On Multimarginal Partial Optimal Transport: Equivalent Forms and Computational Complexity
Le, Khang, Nguyen, Huy, Pham, Tung, Ho, Nhat
The recent advances in computation of optimal transport (OT) [34, 11, 24, 12, 1] has brought new applications of optimal transport in machine learning and data science to the fore. Examples of these applications include generative models [2, 33, 16, 10], unsupervised learning [17, 18], computer vision [32, 25], and other applications [29, 27, 6]. However, due to the marginal constraints of transportation plans, optimal transport is only defined between balanced measures, namely, measures with equal masses. When measures are unbalanced, i.e., they can have different masses, there are two popular approaches for defining divergences between these measures.
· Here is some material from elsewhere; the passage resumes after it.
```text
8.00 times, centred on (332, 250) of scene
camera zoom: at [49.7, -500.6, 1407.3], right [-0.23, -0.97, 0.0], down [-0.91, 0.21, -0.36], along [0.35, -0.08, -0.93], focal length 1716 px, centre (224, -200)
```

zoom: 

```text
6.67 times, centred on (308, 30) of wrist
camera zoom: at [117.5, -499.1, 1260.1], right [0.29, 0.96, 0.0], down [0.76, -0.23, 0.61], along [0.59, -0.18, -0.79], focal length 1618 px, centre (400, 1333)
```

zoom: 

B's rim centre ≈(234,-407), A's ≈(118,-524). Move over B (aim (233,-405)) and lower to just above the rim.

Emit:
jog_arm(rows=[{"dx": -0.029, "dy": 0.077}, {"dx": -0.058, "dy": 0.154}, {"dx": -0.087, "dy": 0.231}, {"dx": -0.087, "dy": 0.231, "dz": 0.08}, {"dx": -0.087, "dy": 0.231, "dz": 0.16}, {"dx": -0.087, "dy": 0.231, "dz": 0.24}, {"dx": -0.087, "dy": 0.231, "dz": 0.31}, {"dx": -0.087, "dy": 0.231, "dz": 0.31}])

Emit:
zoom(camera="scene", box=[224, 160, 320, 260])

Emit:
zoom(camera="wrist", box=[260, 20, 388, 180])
The first approach is unbalanced optimal transport [9, 8]. The main idea of unbalanced optimal transport is to regularize the objective function of optimal transport based on certain divergences between marginal constraints of transportation plan and the masses of measures. Despite its favorable computational complexity [28] and practical applications [31, 14, 19, 3], the optimal transportation plan from unbalanced optimal transport is often non-trivial to interpret in practice. The second approach for defining divergence between unbalanced measures is partial optimal transport (POT) [5, 13], which was originally used to analyze partial differential equations.